* _Source excerpt_
──────

Would You Buy an Electric Shaver on TikTok?

Would You Buy an Electric Shaver on TikTok?


We interrupt your regularly-scheduled Recommends programming to bring you news of a breaking development in the world of online shopping: TikTok, the short-form video app as beloved by teens as it is derided by their parents, is making it a whole lot easier to buy while you scroll.

TikTok has operated as vehicle for brand discovery since its inception. But the nascent days of the platform’s TikTok Shop often felt like browsing the world’s weirdest flea market, a cacophonous mishmash of nifty-seeming kitchen hacks, Christmas lights for your car, and custom T-shirts with your dog’s face printed on them. The environment was reliably overstimulating, explains GQ associate social media manager Trishna Rikhy, and the products foisted upon her by the algorithm were reliably weird.

──────

* _Listed records_
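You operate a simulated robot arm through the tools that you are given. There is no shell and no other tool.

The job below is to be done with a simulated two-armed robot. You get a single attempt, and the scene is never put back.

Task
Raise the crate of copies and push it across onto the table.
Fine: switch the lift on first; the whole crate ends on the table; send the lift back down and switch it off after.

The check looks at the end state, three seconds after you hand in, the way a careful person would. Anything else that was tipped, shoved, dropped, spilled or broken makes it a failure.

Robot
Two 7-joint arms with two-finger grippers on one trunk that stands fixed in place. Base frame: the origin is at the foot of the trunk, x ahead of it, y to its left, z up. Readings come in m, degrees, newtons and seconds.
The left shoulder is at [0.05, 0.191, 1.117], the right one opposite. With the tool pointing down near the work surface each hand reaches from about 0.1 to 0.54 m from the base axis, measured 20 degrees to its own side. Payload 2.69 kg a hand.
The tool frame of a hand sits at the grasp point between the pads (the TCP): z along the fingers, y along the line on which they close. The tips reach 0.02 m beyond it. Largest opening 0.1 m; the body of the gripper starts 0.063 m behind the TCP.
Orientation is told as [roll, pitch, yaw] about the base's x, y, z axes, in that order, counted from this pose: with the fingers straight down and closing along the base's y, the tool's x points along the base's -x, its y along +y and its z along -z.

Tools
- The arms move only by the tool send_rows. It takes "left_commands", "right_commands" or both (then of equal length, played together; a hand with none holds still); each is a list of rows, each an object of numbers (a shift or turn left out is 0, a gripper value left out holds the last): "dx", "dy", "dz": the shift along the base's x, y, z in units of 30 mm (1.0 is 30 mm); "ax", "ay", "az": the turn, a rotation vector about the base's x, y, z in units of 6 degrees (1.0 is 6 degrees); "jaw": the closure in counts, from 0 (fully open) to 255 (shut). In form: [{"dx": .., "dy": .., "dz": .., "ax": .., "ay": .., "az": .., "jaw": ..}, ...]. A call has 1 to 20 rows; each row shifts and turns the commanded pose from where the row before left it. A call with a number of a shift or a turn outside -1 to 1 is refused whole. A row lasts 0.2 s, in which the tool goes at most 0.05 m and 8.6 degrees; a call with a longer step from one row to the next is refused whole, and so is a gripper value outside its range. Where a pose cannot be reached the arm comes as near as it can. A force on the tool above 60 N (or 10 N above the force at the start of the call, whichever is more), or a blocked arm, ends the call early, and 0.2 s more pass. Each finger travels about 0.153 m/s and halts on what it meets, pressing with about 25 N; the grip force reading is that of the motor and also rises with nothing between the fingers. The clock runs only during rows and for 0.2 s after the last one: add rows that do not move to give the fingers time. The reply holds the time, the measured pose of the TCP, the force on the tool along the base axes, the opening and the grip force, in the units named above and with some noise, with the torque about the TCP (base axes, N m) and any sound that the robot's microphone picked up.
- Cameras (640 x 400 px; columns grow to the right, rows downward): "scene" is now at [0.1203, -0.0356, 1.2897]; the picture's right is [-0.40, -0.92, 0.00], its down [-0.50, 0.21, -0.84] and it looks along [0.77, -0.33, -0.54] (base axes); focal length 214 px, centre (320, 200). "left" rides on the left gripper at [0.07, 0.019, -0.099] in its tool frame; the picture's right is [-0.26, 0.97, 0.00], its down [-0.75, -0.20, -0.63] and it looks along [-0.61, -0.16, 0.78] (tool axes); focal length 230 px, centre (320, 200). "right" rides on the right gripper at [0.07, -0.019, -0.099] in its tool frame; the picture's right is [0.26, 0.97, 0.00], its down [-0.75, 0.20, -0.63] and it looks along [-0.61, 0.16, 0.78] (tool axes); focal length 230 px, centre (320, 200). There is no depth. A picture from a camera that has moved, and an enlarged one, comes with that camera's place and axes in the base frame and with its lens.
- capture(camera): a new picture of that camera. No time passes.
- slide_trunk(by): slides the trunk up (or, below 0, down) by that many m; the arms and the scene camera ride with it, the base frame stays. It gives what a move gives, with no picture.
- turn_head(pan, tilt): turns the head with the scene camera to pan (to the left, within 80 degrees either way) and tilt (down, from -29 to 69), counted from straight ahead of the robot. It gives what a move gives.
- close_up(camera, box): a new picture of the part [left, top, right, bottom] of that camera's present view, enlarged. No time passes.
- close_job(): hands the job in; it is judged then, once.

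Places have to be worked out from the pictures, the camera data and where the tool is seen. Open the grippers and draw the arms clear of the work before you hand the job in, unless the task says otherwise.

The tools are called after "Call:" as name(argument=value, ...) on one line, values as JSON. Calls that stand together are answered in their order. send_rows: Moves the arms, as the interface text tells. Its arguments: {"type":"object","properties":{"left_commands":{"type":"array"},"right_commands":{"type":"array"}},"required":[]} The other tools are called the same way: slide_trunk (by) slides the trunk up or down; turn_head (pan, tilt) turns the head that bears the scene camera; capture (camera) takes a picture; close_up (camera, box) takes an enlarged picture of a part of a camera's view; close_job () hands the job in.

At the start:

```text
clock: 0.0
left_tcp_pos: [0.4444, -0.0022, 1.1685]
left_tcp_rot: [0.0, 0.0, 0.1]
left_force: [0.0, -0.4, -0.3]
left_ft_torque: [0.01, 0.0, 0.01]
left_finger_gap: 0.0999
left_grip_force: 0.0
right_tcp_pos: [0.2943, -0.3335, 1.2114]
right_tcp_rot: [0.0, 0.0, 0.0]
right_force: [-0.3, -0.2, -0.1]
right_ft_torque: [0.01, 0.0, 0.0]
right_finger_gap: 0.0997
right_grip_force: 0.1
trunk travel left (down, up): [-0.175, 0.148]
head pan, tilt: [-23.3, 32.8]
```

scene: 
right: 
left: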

──────

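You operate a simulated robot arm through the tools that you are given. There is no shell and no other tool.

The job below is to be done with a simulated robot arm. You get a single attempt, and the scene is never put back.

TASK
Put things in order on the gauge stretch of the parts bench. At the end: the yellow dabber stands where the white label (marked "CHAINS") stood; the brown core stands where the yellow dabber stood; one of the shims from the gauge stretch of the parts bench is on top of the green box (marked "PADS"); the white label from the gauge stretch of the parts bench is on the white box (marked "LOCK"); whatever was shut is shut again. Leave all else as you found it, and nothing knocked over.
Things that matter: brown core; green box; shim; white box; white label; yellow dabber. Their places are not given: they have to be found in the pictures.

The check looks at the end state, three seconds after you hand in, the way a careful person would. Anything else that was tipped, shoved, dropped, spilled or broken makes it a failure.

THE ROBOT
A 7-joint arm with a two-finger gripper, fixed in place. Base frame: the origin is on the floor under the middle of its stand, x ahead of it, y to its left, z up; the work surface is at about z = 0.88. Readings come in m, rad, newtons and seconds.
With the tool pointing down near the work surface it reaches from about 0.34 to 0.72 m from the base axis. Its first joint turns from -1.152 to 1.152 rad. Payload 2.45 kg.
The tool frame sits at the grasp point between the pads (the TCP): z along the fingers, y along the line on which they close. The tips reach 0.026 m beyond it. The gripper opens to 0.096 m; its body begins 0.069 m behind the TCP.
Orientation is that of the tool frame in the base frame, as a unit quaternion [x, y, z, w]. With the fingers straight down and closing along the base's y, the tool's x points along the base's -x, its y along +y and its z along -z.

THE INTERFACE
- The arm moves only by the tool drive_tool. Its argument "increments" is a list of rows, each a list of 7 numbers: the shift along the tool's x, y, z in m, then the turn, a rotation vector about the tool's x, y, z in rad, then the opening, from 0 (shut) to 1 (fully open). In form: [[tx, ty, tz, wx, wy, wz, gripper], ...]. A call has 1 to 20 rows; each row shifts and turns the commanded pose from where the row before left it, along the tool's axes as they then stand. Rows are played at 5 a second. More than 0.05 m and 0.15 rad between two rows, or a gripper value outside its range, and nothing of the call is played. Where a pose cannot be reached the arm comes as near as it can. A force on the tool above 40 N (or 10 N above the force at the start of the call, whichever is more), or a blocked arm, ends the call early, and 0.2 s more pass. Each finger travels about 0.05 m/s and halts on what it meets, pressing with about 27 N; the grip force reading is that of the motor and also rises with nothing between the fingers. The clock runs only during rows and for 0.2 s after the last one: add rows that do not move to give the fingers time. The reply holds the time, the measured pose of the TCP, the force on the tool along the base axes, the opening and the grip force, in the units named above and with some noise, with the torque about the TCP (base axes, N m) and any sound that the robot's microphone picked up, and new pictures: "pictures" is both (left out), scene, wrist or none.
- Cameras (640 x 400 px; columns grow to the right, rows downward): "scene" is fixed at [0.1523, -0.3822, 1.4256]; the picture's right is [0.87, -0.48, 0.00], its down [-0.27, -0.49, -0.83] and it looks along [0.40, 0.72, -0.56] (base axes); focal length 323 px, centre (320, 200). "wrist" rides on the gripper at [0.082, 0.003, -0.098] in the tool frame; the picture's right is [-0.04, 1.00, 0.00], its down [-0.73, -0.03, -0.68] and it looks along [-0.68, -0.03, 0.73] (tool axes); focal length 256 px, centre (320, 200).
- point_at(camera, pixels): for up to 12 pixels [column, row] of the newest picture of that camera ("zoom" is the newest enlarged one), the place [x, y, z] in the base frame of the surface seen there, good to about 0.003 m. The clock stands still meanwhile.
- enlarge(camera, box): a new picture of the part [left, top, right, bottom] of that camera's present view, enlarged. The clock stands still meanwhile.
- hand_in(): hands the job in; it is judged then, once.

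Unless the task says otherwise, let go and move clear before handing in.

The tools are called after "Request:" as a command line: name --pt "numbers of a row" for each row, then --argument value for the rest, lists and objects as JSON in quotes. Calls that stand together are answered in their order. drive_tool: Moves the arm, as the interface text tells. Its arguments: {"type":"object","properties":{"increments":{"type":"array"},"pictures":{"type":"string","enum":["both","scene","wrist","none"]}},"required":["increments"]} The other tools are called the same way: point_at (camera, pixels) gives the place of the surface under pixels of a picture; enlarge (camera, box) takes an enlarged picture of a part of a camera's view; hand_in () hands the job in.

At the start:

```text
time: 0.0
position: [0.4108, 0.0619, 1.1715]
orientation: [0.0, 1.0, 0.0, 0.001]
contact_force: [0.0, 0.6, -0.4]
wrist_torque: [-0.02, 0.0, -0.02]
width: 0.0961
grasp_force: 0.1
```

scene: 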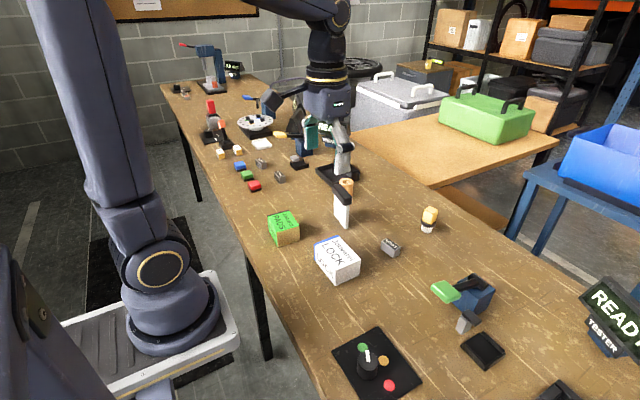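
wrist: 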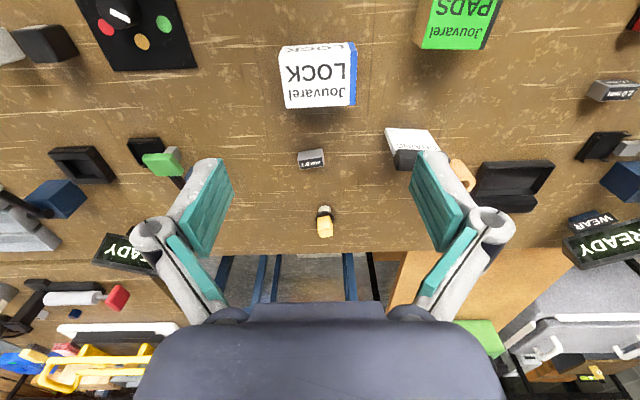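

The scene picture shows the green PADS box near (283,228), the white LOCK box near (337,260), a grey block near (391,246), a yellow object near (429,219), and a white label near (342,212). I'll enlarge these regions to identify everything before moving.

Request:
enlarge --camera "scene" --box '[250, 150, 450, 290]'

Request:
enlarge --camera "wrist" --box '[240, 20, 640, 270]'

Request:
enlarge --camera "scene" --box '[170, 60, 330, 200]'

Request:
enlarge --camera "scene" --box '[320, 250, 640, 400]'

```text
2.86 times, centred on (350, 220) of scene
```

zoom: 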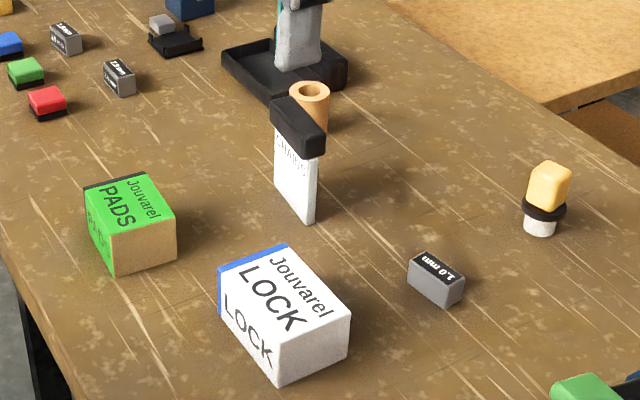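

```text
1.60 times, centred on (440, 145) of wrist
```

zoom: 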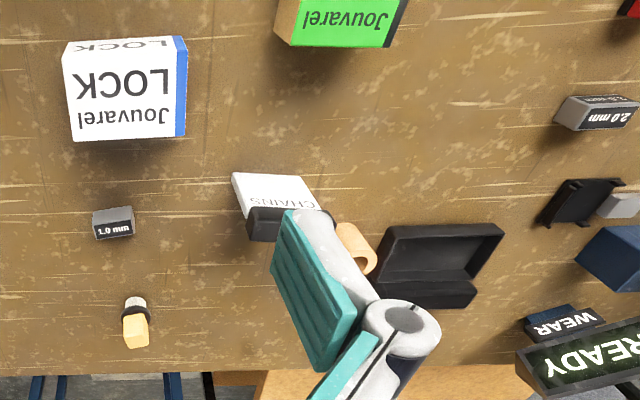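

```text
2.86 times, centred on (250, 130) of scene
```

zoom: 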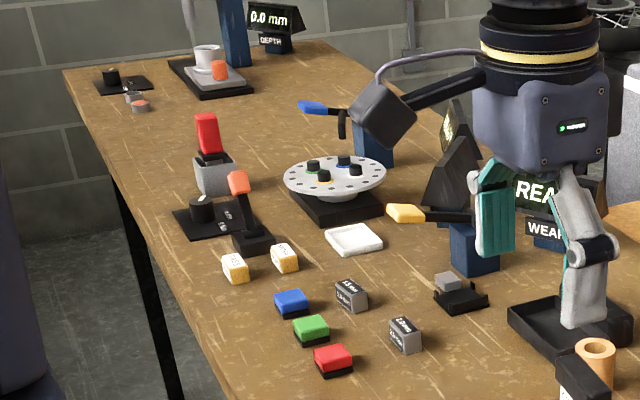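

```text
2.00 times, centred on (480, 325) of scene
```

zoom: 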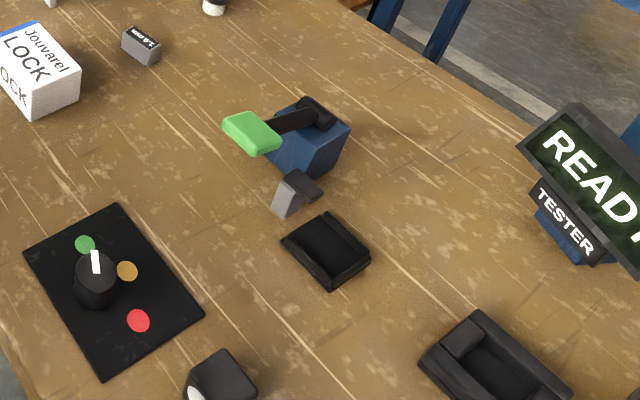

──────

* _Written task_
Set down the source excerpt as it stands from "We interrupt your" to "were reliably weird.", and nothing more.

* _Result for this exercise_
We interrupt your regularly-scheduled Recommends programming to bring you news of a breaking development in the world of online shopping: TikTok, the short-form video app as beloved by teens as it is derided by their parents, is making it a whole lot easier to buy while you scroll.

TikTok has operated as vehicle for brand discovery since its inception. But the nascent days of the platform’s TikTok Shop often felt like browsing the world’s weirdest flea market, a cacophonous mishmash of nifty-seeming kitchen hacks, Christmas lights for your car, and custom T-shirts with your dog’s face printed on them. The environment was reliably overstimulating, explains GQ associate social media manager Trishna Rikhy, and the products foisted upon her by the algorithm were reliably weird.